## Exercise directions
The data below must be copied in full and without any change.

--------------------

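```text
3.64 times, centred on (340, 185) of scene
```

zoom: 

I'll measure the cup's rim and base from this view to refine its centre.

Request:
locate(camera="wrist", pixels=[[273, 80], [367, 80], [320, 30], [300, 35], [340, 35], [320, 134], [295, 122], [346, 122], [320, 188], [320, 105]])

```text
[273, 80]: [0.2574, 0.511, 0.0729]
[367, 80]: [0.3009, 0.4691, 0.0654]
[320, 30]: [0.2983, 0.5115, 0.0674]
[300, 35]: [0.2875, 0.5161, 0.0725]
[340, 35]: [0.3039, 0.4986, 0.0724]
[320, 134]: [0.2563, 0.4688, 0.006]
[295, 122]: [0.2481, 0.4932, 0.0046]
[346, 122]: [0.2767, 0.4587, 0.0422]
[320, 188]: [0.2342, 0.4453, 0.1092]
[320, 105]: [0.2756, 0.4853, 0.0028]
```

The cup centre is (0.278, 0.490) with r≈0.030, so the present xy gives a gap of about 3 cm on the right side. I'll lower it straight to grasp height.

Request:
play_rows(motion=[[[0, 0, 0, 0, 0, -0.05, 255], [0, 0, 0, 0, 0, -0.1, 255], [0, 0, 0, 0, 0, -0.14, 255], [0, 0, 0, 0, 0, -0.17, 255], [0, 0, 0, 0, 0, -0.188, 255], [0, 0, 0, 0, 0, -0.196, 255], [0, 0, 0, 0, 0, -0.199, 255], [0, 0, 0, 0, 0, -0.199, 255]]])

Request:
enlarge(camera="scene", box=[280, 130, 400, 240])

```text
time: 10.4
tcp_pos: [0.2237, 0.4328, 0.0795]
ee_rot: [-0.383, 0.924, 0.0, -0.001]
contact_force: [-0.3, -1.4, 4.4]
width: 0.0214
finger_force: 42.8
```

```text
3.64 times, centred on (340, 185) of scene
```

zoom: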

--------------------

## Full response
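```text
3.64 times, centred on (340, 185) of scene
```

zoom: 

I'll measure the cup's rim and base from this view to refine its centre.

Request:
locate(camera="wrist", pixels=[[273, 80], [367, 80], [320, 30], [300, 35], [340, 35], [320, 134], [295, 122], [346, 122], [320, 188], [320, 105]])

```text
[273, 80]: [0.2574, 0.511, 0.0729]
[367, 80]: [0.3009, 0.4691, 0.0654]
[320, 30]: [0.2983, 0.5115, 0.0674]
[300, 35]: [0.2875, 0.5161, 0.0725]
[340, 35]: [0.3039, 0.4986, 0.0724]
[320, 134]: [0.2563, 0.4688, 0.006]
[295, 122]: [0.2481, 0.4932, 0.0046]
[346, 122]: [0.2767, 0.4587, 0.0422]
[320, 188]: [0.2342, 0.4453, 0.1092]
[320, 105]: [0.2756, 0.4853, 0.0028]
```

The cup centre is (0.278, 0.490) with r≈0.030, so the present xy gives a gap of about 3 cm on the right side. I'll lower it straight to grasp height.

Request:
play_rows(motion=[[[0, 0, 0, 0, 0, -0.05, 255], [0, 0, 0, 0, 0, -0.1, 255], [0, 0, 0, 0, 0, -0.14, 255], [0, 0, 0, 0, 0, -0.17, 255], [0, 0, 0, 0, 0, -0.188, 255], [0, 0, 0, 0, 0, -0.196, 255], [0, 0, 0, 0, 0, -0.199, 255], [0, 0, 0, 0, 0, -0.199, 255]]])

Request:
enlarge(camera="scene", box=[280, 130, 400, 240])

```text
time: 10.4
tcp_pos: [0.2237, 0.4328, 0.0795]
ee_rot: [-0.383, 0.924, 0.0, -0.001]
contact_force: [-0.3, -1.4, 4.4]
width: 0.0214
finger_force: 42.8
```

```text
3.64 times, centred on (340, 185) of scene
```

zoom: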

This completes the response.